■ **Brief**
Set down each line of the data below exactly as it stands, dropping the pictures. Put each line that is not blank into a JSON list as a string.

■ **Source excerpt**
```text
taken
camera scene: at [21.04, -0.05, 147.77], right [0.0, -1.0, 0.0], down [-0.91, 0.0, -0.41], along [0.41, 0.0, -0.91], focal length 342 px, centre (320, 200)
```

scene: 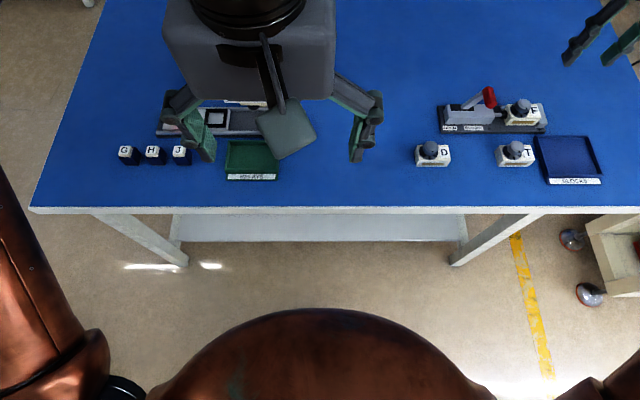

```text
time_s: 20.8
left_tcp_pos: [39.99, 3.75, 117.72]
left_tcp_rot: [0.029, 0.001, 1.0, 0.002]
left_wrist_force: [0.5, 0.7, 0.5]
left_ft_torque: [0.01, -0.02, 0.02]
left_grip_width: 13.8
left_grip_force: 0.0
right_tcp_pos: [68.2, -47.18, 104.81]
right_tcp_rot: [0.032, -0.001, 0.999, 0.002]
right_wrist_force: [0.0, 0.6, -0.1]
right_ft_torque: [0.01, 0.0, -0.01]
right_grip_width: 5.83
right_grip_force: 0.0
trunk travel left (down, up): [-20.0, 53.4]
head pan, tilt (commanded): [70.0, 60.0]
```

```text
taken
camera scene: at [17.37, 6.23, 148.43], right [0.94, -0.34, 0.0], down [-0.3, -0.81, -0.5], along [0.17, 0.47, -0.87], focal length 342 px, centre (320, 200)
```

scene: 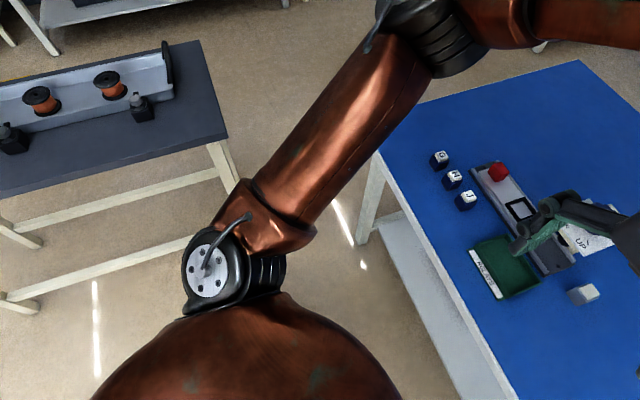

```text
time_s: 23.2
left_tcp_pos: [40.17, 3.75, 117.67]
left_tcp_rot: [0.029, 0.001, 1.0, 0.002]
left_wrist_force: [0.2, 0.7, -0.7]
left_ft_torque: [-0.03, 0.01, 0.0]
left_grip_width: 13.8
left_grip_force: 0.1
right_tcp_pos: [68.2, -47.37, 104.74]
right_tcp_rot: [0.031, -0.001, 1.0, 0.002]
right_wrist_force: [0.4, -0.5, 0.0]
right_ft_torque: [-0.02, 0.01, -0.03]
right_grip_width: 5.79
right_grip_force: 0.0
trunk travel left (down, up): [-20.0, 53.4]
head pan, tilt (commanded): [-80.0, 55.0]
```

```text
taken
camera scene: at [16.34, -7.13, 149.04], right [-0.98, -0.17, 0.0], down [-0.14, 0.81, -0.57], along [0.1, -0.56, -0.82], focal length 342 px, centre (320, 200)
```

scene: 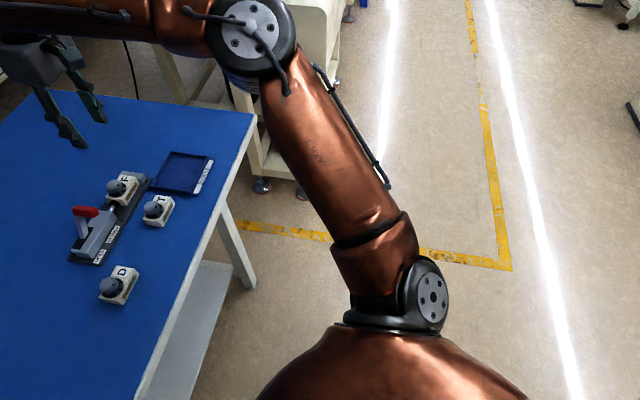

■ **Written reply**
[
  "```text",
  "taken",
  "camera scene: at [21.04, -0.05, 147.77], right [0.0, -1.0, 0.0], down [-0.91, 0.0, -0.41], along [0.41, 0.0, -0.91], focal length 342 px, centre (320, 200)",
  "```",
  "scene: ",
  "```text",
  "time_s: 20.8",
  "left_tcp_pos: [39.99, 3.75, 117.72]",
  "left_tcp_rot: [0.029, 0.001, 1.0, 0.002]",
  "left_wrist_force: [0.5, 0.7, 0.5]",
  "left_ft_torque: [0.01, -0.02, 0.02]",
  "left_grip_width: 13.8",
  "left_grip_force: 0.0",
  "right_tcp_pos: [68.2, -47.18, 104.81]",
  "right_tcp_rot: [0.032, -0.001, 0.999, 0.002]",
  "right_wrist_force: [0.0, 0.6, -0.1]",
  "right_ft_torque: [0.01, 0.0, -0.01]",
  "right_grip_width: 5.83",
  "right_grip_force: 0.0",
  "trunk travel left (down, up): [-20.0, 53.4]",
  "head pan, tilt (commanded): [70.0, 60.0]",
  "```",
  "```text",
  "taken",
  "camera scene: at [17.37, 6.23, 148.43], right [0.94, -0.34, 0.0], down [-0.3, -0.81, -0.5], along [0.17, 0.47, -0.87], focal length 342 px, centre (320, 200)",
  "```",
  "scene: ",
  "```text",
  "time_s: 23.2",
  "left_tcp_pos: [40.17, 3.75, 117.67]",
  "left_tcp_rot: [0.029, 0.001, 1.0, 0.002]",
  "left_wrist_force: [0.2, 0.7, -0.7]",
  "left_ft_torque: [-0.03, 0.01, 0.0]",
  "left_grip_width: 13.8",
  "left_grip_force: 0.1",
  "right_tcp_pos: [68.2, -47.37, 104.74]",
  "right_tcp_rot: [0.031, -0.001, 1.0, 0.002]",
  "right_wrist_force: [0.4, -0.5, 0.0]",
  "right_ft_torque: [-0.02, 0.01, -0.03]",
  "right_grip_width: 5.79",
  "right_grip_force: 0.0",
  "trunk travel left (down, up): [-20.0, 53.4]",
  "head pan, tilt (commanded): [-80.0, 55.0]",
  "```",
  "```text",
  "taken",
  "camera scene: at [16.34, -7.13, 149.04], right [-0.98, -0.17, 0.0], down [-0.14, 0.81, -0.57], along [0.1, -0.56, -0.82], focal length 342 px, centre (320, 200)",
  "```",
  "scene: "
]